There are some positives in the report’s findings on how forces are coping. Several were responding by using technology to manage demand and resources more effectively. This includes: making use of shared services, adjusting shift patterns to align with peaks in demand, using digital technologies to achieve a speedier response to those at risk and working with academics to understand demand through demographics and ‘big data’. In many forces these advances are complemented by an improved understanding of hidden forms of vulnerability, including: modern slavery, ‘county-lines’ (gangs based in large urban centres using vulnerable people to sell prohibited drugs in small towns and rural areas in other counties) and ‘cuckooing’ (drug dealers taking over the home addresses of  vulnerable persons to store and distribute prohibited drugs). Commendably, there is also evidence of increased awareness and knowledge of how to protect and support people in mental health crisis.

Negative impacts on service delivery

On the other hand, several forces have been less successful in adapting to the new and changing environment. HMICFRS found that there is still significant room for improvement across many forces in aligning resources, skills and planning to changing patterns of demand. While there have been improvements in identifying incidents of domestic abuse, there is still a concern with the number and quality of risk assessments in some forces on domestic abuse, stalking, harassment and honour-based violence. Neighbourhood and local policing, for example, continue to be undermined by a pattern of redeploying local officers to higher-risk work, often in an unplanned reactive manner. Such practices are not being sufficiently monitored in some forces.

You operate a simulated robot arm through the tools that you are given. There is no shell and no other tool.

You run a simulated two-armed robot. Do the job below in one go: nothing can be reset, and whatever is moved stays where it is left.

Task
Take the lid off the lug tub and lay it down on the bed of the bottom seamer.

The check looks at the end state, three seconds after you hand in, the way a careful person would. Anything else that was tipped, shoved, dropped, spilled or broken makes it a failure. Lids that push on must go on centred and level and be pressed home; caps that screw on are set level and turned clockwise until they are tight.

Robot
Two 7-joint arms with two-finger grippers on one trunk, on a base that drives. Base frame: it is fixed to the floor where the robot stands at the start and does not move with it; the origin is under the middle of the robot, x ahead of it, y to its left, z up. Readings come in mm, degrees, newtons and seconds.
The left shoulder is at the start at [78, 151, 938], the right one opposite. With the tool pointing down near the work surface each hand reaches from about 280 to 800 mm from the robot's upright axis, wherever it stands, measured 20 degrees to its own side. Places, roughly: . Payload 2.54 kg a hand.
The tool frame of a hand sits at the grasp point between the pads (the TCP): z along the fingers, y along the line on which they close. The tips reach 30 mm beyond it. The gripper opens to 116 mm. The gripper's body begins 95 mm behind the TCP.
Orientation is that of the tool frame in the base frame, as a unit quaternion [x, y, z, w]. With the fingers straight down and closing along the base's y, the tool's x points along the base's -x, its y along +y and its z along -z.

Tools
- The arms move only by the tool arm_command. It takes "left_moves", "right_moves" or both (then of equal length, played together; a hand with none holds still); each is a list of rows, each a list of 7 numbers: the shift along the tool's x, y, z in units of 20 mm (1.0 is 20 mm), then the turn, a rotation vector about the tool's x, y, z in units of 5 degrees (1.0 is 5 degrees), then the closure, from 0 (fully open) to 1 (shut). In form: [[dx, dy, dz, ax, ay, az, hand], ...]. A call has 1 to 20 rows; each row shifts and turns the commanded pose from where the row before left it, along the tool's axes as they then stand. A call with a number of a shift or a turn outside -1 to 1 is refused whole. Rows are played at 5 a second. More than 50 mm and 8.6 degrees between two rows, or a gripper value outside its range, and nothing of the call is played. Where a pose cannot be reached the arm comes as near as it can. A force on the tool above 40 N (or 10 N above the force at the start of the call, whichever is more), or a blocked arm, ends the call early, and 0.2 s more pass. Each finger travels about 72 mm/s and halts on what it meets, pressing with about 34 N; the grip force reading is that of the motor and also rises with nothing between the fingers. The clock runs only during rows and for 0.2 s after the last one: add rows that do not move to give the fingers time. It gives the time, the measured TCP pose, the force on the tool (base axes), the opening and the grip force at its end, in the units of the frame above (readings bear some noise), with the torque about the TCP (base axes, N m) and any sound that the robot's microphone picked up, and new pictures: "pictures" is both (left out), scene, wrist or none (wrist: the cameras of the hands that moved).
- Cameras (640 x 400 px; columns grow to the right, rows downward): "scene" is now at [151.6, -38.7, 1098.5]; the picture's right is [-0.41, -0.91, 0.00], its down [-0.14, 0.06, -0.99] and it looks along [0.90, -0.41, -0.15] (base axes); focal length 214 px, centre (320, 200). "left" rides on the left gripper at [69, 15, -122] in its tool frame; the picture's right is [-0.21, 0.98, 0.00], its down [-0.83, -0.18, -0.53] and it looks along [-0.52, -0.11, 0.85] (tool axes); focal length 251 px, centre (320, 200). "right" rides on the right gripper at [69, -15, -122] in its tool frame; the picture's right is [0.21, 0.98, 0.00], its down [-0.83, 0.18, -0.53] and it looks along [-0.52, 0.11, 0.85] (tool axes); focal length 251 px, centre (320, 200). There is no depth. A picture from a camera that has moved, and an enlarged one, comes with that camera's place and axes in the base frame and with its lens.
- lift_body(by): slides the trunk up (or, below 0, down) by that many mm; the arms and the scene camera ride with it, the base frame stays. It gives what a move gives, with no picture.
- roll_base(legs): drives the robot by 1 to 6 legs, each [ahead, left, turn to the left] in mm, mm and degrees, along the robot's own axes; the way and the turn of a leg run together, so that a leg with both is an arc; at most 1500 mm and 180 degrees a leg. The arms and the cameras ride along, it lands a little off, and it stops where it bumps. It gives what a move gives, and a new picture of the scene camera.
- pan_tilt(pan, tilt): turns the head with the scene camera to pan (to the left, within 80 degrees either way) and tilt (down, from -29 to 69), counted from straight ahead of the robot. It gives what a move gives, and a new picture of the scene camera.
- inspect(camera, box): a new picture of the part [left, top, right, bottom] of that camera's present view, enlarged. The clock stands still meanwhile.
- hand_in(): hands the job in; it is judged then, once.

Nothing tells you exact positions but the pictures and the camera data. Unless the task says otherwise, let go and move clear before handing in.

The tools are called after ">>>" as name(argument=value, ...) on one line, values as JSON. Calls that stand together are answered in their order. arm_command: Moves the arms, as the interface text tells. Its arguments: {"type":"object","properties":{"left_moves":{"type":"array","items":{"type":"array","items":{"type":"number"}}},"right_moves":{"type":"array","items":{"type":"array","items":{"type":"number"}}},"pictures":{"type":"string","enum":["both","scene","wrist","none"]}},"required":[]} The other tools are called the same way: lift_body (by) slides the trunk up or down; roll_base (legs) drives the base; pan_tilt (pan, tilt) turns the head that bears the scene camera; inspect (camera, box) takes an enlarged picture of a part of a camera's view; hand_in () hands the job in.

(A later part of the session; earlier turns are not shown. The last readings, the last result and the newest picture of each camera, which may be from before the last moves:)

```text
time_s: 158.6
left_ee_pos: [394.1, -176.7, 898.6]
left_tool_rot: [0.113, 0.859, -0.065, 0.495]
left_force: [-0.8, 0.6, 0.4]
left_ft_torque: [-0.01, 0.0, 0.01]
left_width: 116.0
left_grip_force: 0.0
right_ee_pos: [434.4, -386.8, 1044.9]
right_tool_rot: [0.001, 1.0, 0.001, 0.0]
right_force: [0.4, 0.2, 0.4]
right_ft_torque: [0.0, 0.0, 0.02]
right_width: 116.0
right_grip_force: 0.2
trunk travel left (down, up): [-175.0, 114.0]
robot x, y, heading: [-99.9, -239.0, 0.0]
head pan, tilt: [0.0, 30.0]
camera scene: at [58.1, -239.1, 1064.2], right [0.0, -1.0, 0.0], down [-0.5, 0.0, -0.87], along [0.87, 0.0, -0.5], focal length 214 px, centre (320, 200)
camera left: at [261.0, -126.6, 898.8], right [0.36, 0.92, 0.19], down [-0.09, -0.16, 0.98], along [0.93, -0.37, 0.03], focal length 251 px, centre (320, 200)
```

Attempting to cope with a wider range of activities is having a negative effect on the quality and speed of police response rates and investigations. In some forces this is leading to in-experienced and under-qualified officers investigating high volume crimes, such as burglary, without appropriate supervision. Investigation failings were found most frequently in these crimes, with a consequential effect on negative outcomes. At least one quarter of the victims were not getting the service they should expect. Poor supervision of investigations was a serious matter of concern, with supervision in as many as one third of cases being rated poor.

Stop and search

The manner in which police officers use their powers and discretion has a critical effect on public trust and confidence in policing, the law and the state. The use of stop and search powers, for example, has been a constant source of friction between the police and marginalised communities; contributing to alienation and, on occasions, serious and widespread rioting. Given the increased reliance on these powers to combat the upsurge in knife crime, it is particularly important that their use is closely and effectively monitored for unfairness or abuse. Once again, however, the report finds that too many forces are still failing to follow best practice on this front.

Some forces don’t monitor a sufficiently comprehensive set of data on how they use stop and search powers. Some are missing opportunities to learn from reviewing body-worn video footage. In 2017, HMICFRS recommended that all forces should monitor and analyse comprehensive stop and search data: to understand the reasons for disparities; to take necessary action on the results of such monitoring and analysis; and to publish the results of the analysis and action by July 2018. Disappointingly, no forces were found to be fully compliant. In particular, there was a lack of monitoring of the ‘find rates’ by ethnicity for different types of search. There was also a slight reduction in the number of stops and searches that satisfied the basic pre-requisite of ‘reasonable suspicion’ compared with 2017. Moreover, not all of the inspected forces had effective or suitable external processes and panels to scrutinise their use of stop and search.

Internal corruption

Rooting out internal corruption in a police force is vitally important not just for improving professionalism and ethical standards within the force, but also for enhancing public confidence in the police and respect for the rule of law. However, the nature of policing and the police organisation is such that rooting out corruption is one of the most difficult challenges to crack. An internal unit focused on tackling corruption is essential, but it is no guarantee of success. HMICFRS found that there was significant room for improvement on this aspect.

Some of the forces have poorly resourced counter-corruption units and significant vetting backlogs. Despite its 2016 recommendation that all members of the police workforce should have at least the lowest level of vetting clearance for the roles, HMICFRS found that some forces still had a lot more work to do to reach that basic level. It also found that some forces did not comply with approved professional practices on strategic risk assessment for corruption and insider threats. In particular, very few forces had fully implemented a 2016 recommendation to seek intelligence on potential abuse of authority for sexual gain.

Health and well-being of police personnel

Last, but not least, is the impact of the changing policing environment on police personnel. HMICFRS found that the health and wellbeing of the police workforce are being adversely affected by pace of change, the increasing exposure to more stressful forms of crime, higher workloads, longer hours and cancellation of leave and rest days. Forces have an inconsistent understanding of the risks associated with these aspects. While forces are increasingly good at providing support following traumatic incidents, they are less effective at providing day-to-day supports. Occupational health services are struggling to meet the demand. Ultimately, a professional and ethical police service cannot be delivered to the highest standards by personnel without the supports to help them cope effectively with the stressful demands generated by the changing policing environment.


The HMICFRS report, together with the HAC report on Policing for the Future, highlights the very real challenges facing policing today and for the years to come. There is no simple blueprint for meeting these challenges in a manner that will ensure the delivery of a professional, ethical and quality policing service for all. Increased resources are vital, but they will not be sufficient in themselves. Much will depend on the capacity of the police organisation and personnel to develop creatively, swiftly and meaningfully in response to the new environment and challenges. Equally, there is an important role for local communities and society as a whole to determine what they need and want from their police service in this changing environment, and how that should be delivered.